One of my favorite movement props is a Partner Parachute. It can be used for pitch exploration, melodic direction, tempo, dynamics, and form. Movement can be non-locomotor, locomotor, or a combination and use high/low and side-to-side direction. The possibilities are endless. These came from School Specialty.
These silk scarves are incredible. They are 35 x 35, a very generous size but float beautifully and are light and airy. They are easy to wash and very durable. Many children used these scarves and they still look like new. I thought about dyeing them but love the eggshell/white color.
These scarves from Sarah’s Silks look very similar to the ones I used and they are dyed and in really beautiful colors.
1/2″ dowels to make rhythm sticks, drum beaters. They are the perfect thickness for sturdiness. From Amazon.
Gongs & Stands
I had a major STEAM moment (inspired by Evelyn Glennnie) and got three sizes of gongs. (14, 18, and 22″) The Wuhan gongs have a beautiful sound and the Meinl stands are sturdy. They do take up a lot of space. 😀 Wuhan gong and Meinl stand.
Slit Drum Tongue Drum
This is a beautifully made drum with a warm sound. I got it from Woodwind Brasswind.
I was Team Studio 49 all the way. I inherited some others along the way-Sonor, Suzuki, and others but Studio 49 was my favorite. Peripole is a popular option for some and I never used them in my classroom so it might be something to investigate. In general, a majority of teachers love Studio 49, Sonor, and Peripole and find others to be problematic holding up to student use and staying in tune.
I never had a budget so worked really hard getting grants, with a majority coming from DonorsChoose. Because of that funding, I was able to get the top of the line most of the time and that was the 2000 series rosewood barred instruments. They were stored in a variety of conditions in humid Indiana and I never had intonation problems.
I actually did purchase a second bass that was the 1600 series for considerably less money and it was great. I believe my 2000 bass was a bit more resonant, but for the money, the 1600 worked great as my 2nd bass.

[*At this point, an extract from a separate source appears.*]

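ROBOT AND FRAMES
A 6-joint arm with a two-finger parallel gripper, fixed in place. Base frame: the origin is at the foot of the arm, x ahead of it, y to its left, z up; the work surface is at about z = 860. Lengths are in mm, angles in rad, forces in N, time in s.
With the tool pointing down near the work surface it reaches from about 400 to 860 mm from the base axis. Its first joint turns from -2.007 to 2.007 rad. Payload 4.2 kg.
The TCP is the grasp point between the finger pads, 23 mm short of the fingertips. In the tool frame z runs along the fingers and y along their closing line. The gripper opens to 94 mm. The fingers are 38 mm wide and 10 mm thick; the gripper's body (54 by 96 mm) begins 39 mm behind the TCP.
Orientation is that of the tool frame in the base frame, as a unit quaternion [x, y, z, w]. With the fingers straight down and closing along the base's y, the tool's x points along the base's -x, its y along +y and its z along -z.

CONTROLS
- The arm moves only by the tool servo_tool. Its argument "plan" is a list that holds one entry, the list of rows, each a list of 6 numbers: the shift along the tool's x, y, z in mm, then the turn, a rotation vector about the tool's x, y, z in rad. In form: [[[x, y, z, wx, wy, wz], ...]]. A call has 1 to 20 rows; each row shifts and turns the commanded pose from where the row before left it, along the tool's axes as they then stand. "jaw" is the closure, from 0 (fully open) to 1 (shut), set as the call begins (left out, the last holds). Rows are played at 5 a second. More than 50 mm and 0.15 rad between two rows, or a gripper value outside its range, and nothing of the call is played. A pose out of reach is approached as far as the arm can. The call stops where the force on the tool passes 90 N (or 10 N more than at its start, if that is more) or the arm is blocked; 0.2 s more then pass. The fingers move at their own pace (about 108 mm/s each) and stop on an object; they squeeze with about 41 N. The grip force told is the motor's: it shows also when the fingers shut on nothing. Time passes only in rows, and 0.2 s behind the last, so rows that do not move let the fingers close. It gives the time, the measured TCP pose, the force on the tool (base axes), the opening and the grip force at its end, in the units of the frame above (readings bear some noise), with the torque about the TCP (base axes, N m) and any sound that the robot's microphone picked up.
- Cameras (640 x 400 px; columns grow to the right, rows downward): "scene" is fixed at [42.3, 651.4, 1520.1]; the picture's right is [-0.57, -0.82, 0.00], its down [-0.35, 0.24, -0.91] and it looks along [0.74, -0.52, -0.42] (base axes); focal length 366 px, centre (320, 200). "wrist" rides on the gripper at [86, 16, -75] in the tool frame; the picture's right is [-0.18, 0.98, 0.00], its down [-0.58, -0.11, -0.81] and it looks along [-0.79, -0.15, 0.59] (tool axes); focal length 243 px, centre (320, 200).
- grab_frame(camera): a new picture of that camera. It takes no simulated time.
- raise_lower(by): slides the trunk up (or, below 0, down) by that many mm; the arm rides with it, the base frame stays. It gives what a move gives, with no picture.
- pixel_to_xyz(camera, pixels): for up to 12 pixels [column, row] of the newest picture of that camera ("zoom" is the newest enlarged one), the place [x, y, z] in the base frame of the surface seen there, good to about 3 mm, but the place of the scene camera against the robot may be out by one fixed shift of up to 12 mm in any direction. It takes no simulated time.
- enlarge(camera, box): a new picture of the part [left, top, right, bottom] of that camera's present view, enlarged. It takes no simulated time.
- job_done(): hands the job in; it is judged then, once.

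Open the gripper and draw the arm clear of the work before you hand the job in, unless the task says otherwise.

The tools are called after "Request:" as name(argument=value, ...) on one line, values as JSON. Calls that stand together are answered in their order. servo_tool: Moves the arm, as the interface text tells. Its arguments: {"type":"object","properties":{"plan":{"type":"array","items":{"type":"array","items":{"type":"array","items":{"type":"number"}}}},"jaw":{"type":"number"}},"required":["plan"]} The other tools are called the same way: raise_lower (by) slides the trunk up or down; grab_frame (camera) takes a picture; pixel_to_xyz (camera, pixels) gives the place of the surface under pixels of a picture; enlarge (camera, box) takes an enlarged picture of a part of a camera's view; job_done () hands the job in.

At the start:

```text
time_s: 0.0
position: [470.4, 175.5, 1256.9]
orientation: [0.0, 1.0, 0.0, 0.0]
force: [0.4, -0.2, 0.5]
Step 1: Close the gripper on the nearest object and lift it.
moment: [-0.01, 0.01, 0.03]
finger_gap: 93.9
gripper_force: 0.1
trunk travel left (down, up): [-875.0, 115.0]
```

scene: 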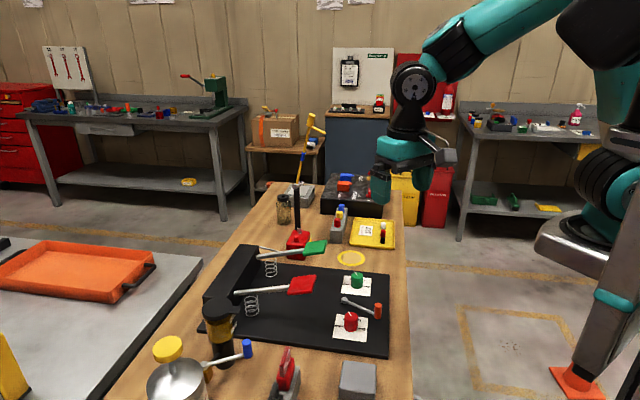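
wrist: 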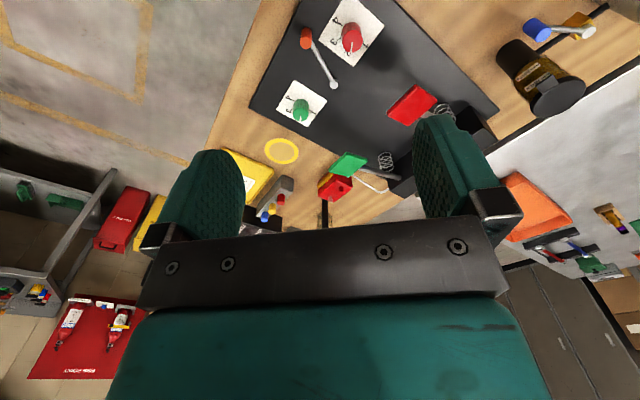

I used Basic Beat and loved them because they rolled beautifully, had locking wheels, and were adjustable for BX to AX.
IKEA tall utensil holders zip-tied to carts hold the bars beautifully.
IKEA Marius stools worked great because they stack and take up little space. They are not as sturdy as some other stools so teaching procedures is super important-Always keep flat on floor, never force onto the stack.

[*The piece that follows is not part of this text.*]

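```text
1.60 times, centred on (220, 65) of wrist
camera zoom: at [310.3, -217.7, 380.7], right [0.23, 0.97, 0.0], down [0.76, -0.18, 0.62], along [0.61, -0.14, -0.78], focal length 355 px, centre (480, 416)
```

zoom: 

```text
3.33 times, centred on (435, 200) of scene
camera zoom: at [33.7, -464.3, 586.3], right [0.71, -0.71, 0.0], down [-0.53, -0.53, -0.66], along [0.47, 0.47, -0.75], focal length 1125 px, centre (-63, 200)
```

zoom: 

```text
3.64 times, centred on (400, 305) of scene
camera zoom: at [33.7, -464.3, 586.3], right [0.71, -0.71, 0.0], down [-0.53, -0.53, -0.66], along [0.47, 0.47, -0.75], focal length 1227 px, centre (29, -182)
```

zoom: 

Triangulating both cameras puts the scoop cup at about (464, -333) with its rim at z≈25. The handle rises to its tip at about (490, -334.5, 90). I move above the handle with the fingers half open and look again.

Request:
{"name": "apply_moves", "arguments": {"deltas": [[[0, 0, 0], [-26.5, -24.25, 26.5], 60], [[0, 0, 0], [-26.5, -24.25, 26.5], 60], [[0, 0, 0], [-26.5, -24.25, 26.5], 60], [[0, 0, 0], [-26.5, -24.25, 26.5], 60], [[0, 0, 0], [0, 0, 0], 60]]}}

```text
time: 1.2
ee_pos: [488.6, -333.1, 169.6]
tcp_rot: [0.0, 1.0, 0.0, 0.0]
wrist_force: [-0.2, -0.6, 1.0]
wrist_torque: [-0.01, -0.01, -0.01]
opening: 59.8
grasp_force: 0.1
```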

My FAVORITE music classroom poster and stuff spot—BEST MUSIC STUFF! I chose these posters because there’s enough info but not too much. It doesn’t look cluttered so kids feel it’s accessible. Warning: If you go to their site you can kiss an hour goodbye.

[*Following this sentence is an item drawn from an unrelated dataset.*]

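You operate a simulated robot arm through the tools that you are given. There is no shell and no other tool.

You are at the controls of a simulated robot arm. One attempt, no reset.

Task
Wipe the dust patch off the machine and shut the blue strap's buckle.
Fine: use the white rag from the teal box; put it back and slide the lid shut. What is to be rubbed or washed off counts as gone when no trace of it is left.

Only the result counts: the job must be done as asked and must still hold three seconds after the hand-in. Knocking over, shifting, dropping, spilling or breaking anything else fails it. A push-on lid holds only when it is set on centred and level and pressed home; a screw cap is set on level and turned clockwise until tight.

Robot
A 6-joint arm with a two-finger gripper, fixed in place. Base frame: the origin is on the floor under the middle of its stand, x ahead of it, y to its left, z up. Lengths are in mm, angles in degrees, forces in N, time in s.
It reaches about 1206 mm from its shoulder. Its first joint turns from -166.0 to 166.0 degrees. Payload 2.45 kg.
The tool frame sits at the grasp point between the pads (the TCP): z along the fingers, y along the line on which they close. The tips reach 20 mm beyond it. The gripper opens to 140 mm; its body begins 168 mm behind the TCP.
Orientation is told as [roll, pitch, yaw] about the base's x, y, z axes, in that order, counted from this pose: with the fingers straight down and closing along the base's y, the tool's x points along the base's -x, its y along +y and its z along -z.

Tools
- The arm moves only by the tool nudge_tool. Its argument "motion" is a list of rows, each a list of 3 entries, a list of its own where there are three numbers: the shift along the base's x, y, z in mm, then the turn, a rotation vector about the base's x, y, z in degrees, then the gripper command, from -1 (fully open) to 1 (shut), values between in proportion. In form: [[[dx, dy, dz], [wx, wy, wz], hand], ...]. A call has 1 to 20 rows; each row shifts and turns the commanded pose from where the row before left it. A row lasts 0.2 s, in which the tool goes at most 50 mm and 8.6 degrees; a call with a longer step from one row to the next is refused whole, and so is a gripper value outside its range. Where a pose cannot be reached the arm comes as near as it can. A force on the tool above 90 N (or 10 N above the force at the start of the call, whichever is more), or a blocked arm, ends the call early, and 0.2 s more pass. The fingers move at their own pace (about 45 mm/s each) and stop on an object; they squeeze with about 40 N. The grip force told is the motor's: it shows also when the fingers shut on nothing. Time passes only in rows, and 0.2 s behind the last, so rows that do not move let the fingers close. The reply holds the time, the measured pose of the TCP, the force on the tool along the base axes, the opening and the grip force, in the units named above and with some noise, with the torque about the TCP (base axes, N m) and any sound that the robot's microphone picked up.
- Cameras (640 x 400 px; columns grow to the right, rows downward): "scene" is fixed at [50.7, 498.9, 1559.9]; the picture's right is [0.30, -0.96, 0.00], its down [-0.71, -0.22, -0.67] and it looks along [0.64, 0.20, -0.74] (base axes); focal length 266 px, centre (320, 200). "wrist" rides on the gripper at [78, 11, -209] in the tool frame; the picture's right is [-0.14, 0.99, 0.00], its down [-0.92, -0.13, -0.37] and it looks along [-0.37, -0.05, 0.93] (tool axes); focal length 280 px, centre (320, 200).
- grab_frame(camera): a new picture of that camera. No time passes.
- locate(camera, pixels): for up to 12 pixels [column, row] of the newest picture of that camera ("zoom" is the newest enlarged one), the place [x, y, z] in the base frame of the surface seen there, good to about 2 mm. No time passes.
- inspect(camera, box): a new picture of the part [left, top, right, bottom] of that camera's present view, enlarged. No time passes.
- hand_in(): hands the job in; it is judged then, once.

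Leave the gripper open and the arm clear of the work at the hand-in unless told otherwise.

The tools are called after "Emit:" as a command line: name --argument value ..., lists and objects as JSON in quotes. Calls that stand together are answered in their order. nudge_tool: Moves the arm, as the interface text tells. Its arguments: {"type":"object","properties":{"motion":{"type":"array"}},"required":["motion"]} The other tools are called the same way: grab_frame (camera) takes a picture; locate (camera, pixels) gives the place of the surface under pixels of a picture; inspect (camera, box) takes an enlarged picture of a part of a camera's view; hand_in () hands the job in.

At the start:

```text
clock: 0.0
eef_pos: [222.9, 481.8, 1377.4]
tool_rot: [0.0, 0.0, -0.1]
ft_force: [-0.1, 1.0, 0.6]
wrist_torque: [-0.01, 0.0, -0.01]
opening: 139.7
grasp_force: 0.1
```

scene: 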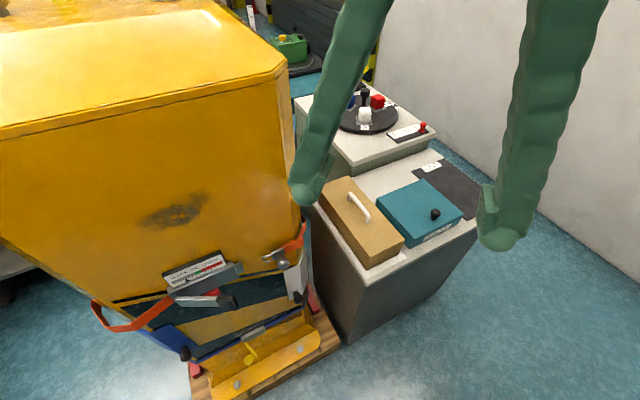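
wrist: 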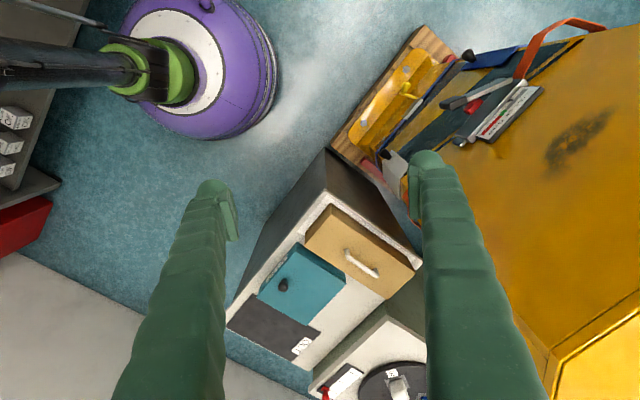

I love these posters outside a classroom door. From West Music.
- Student keyboards were Yamaha PSRE263 or 273-I had students work in pairs and the keyboard had an input to split the keyboard so that the two sides were the same octaves and not a high side and a low side.
- Yamaha PA130 120 Volt Keyboard AC Power Adaptor-I didn’t want to deal with batteries so I needed to buy power cords to plug in.
- Single X Keyboard STAND
- ABC Keyboard Stickers-I put stickers on all of the keyboards
- 3.5 mm (F) to 1/4 in. (M) Stereo Headphone Adapters-to use headphones, the 1/4″ plug in the back had to have an adapter so the 3.5mm headphones or splitters if there were partners, would fit.
- headphone splitters-I loved the Rockstar splitters with the green cord seen on the back of the keyboard in the picture on top right.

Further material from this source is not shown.